One of the key aspects of a photograph is whether or not it is in focus. Modern cameras typically include autofocus and sophisticated cameras such as the Canon 5D s-r or Mark III will have a huge variety of options and choices to assure you get the focus you want. They will offer a wide variety of focus points and calculation methods…they have servo settings that can track an object (such as a bird or basketball player) and maintain focus as you pan and track the subject. They let you choose a particular point in the photo to set your focus, or you can let the built in algorithms figure out the best option letting it focus more automatically for you. I say that to set the stage and make it clear that this is a big topic. The real topic here is the use of hyperfocal distance since this will help you take photos where the landscape is in focus over a broad area.
There is a very cool website you might want to visit: http://www.outsight.com/hyperfocal.html This site offers a calculator that will tell you the hyperfocal distance. The hyperfocal distance is the distance you focus a lens that will give the greatest amount of area all in focus. This is different for each lens and for each aperture (f stop). The calculator will tell you exactly the distance to focus on in your photo for the maximum area in sharp focus.
For example, if you use a 50 mm lens, enter 50 in the lens size on the calculator. Then enter the aperture (shoot in aperture priority or manual to use this technique) such as F14. That will tell you where to focus the lens: in this example it will tell you to focus at 19.5′ in order to have the shot in focus from 9.75′ to infinity. For a large landscape, for everything to be in focus from roughly 10′ from you to infinity, that will look nice and sharp so long as your main subject is not closer than 10′ from the lens.
Of course, you may know that wide angle lenses have greater depth of field, so if you shoot with a 24 mm lens at f14 your hyperfocal distance is 4.5′. If you focus your camera (manually) on something 4.5′ from the lens, everything will be in focus in this instance from 2.25′ to infinity. Now we’re talking!
So if you calculate the main lenses you use for shooting landscapes and shoot with manual focus, you can have maximal depth of field. Most lenses are sharpest in the mid range of f stops, which is why I only calculated for f14. F22 will give a smaller aperture and larger depth of field, but it is not as crisp as a lens set at F11 or F8. F14 gives more depth of field without pushing to the limits. I just have to know the hyperfocal distance for my main landscape lenses (14 mm, 24 mm, 50 mm). Prime lenses are the easiest for this method if you want to use it with precision. Once you know the principal and the basic distances that come from the calculator, you will know where to focus your lens regardless of how zoomed in you may be.
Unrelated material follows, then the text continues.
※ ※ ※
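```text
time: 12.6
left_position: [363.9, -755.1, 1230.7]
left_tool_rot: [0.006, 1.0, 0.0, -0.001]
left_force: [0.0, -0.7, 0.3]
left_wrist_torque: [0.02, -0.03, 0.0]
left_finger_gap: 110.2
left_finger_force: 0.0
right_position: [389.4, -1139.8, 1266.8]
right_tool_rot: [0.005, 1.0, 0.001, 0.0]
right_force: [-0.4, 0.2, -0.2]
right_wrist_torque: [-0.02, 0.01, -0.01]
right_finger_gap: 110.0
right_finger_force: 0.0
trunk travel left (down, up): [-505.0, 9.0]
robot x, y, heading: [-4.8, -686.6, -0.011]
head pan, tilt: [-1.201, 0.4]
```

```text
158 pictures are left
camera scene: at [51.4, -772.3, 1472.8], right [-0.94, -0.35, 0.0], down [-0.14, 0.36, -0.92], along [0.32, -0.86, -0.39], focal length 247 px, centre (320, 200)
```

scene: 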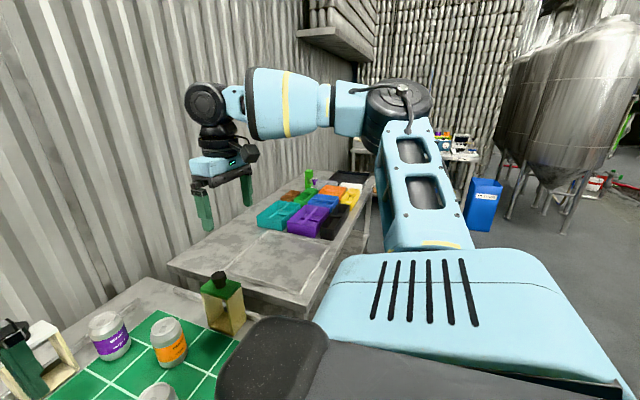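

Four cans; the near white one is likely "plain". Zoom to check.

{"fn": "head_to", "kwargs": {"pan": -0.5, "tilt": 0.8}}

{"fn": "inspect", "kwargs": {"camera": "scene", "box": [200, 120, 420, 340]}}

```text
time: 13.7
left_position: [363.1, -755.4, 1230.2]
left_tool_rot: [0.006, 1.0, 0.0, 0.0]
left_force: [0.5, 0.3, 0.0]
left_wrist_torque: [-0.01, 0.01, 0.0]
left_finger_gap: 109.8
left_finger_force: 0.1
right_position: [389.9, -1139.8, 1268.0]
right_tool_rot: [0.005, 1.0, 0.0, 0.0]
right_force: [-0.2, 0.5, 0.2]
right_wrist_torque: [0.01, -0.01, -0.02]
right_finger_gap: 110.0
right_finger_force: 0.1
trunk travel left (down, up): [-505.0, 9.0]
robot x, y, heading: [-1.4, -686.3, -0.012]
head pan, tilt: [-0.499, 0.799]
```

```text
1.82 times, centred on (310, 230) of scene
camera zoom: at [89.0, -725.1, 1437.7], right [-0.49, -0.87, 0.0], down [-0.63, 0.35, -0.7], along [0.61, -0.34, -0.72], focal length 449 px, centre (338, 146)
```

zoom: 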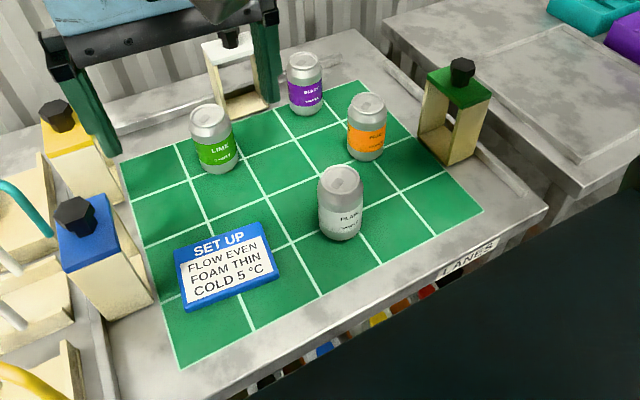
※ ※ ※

Any you’ll know that if you focus on the right spot, not only that spot can be in focus but also some things closer to the camera than that spot as well as everything out to infinity.
If this is not clear enough for you after reading it a couple of times and trying out the calculator, you might check out the youtube feed for Adorama. They have a video on the use of hyperfocal distance. You can also read my blog on focus stacking if you want yet another way to assure a massive depth of field in a photograph, or the blog on the tilt function of the tilt-shift lens. Photographers have to have many tricks for staying in focus…it is the name of the game to control exactly what and how much of a scene you want to show in sharp focus.